If waking up, incapacitated from my drunken, blacked out state to a girl I'd never seen before punching me wasn't enough, what happened next really stamped the night as the biggest mistake with alcohol I've ever made.

My friend Sally, who, admittedly, had been the number three in a threesome I had with one of my girlfriends in college, decided that this was an apt moment to get laid by me. Whether she was inspired by Jeff and company, or just thought it was okay since we had done it before, I don't know, but I never wanted to have sex with Sally that night, especially not in a half-conscious state.

I remember her crawling up into the bed, directly into the vomit. I remember wondering what the hell she was doing. I remember waking up again to her hand fondling my penis, making it hard. Then she started moving her leg across my body to mount me.

I was awake enough by this point to know what she was doing. I had to make a quick decision. I had two choices. Either I would say "stop," risking her embarrassment and rejection and possibly the end of our friendship, or say "put on a condom," letting her do it and hope it gets slotted under the category of silly moments in our sexual history.

I quickly told her to put on a condom just before she slipped me naked inside of her. I had one in my backpack. She complied, thankfully.

After two minutes I got soft. She stopped, crawled back onto the floor. It was weird.

The next morning, Jeff assisted me in tossing his sheets and duvet into a plastic bag for me to take to an unlucky dry cleaning service. The ride home from CalArts in Sally's car was torturous: silence sprinkled with forced chatter about the radio and the automatic windows.

I haven't spoken to Sally since Saturday morning. I don't know when I will.

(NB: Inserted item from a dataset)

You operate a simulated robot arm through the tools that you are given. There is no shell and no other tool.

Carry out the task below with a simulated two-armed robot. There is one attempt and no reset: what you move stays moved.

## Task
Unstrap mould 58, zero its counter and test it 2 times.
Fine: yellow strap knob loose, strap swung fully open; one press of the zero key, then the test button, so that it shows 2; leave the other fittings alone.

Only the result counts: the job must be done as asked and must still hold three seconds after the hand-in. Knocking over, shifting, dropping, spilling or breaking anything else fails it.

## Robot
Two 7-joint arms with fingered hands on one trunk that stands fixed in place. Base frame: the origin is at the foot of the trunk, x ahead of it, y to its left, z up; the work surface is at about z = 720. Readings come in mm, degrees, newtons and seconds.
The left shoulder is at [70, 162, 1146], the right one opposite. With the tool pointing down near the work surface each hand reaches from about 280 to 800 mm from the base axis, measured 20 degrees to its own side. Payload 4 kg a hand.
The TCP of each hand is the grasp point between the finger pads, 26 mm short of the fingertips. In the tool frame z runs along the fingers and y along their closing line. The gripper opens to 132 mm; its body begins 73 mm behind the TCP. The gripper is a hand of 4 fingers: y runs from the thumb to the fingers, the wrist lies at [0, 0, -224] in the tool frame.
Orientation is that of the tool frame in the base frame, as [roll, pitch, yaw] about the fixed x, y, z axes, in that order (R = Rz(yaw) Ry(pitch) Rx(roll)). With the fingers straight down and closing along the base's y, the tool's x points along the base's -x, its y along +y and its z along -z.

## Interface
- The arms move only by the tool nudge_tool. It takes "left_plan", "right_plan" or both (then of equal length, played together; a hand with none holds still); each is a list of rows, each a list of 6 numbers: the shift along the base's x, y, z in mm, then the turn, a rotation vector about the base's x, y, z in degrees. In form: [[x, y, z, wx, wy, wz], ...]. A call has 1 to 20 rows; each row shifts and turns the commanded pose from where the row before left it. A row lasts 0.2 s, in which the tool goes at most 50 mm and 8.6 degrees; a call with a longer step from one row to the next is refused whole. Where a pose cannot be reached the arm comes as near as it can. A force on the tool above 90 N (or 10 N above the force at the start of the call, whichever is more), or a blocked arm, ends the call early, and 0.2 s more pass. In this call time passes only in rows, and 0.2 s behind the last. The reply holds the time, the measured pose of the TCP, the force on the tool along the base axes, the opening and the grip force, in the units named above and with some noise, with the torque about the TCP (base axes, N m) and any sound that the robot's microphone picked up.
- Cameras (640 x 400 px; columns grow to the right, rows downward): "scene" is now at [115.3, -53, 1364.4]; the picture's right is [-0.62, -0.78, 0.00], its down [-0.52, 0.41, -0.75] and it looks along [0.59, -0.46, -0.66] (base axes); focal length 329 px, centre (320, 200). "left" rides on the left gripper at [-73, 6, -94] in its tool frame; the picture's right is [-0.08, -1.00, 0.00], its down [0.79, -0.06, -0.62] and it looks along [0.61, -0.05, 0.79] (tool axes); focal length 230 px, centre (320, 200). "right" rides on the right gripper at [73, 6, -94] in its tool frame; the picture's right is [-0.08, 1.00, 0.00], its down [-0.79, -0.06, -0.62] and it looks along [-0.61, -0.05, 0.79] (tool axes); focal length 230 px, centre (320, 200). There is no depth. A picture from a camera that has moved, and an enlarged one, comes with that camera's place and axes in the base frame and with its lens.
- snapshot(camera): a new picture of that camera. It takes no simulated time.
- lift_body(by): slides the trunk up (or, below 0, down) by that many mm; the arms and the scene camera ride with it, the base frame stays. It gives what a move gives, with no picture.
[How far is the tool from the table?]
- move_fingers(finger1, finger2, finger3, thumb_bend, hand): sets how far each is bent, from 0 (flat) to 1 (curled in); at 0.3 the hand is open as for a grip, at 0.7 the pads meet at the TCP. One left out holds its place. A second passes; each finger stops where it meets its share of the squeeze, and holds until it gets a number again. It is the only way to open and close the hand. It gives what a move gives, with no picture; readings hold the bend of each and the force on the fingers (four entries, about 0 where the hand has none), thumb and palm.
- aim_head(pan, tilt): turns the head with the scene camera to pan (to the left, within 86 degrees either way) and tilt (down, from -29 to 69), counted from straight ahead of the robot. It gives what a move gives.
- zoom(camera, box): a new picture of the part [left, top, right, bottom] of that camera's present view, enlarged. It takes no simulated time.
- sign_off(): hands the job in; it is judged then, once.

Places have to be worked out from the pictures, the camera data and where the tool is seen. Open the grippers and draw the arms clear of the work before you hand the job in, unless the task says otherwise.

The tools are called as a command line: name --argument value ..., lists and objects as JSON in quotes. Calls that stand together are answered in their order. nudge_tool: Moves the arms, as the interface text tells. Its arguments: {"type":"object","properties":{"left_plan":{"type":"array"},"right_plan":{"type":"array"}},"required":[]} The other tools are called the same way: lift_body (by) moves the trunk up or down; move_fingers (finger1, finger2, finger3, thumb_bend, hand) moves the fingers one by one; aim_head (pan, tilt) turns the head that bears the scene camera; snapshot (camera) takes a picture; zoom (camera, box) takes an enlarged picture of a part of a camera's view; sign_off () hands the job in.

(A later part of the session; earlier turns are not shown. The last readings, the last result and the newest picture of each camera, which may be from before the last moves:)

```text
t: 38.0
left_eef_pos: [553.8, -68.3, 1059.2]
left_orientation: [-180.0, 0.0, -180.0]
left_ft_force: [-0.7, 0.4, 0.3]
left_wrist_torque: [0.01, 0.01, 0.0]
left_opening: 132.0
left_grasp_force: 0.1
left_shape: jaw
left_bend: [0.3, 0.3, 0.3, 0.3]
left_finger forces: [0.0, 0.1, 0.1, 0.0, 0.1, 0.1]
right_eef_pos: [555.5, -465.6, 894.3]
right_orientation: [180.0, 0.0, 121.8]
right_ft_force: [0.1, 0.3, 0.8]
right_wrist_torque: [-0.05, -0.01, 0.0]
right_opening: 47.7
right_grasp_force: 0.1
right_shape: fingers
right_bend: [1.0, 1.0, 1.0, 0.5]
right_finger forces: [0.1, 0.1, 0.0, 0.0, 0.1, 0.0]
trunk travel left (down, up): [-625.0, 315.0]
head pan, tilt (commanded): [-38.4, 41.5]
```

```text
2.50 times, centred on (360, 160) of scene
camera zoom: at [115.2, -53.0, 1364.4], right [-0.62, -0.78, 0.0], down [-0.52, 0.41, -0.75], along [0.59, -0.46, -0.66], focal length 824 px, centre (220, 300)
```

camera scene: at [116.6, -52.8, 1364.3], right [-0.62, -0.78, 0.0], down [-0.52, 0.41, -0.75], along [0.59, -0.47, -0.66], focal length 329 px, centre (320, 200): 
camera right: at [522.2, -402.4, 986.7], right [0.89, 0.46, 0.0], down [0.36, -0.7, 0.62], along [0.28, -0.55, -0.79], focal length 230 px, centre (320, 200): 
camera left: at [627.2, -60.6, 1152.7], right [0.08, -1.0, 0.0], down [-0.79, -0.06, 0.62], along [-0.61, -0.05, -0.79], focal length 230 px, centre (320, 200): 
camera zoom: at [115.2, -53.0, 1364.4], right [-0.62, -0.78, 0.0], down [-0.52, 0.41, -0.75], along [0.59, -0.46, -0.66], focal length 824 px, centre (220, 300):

Knowing her, she probably won't confront me about it, so eventually it's going to be me calling her and preemptively forgiving her, without saying those words exactly. Any semblance of normalcy in our friendship will be difficult to achieve in the near future.

Should the word "rape" be reserved for something other than what happened Friday night? I don't know. But I do know that I was violated, and that what happened was not my choice.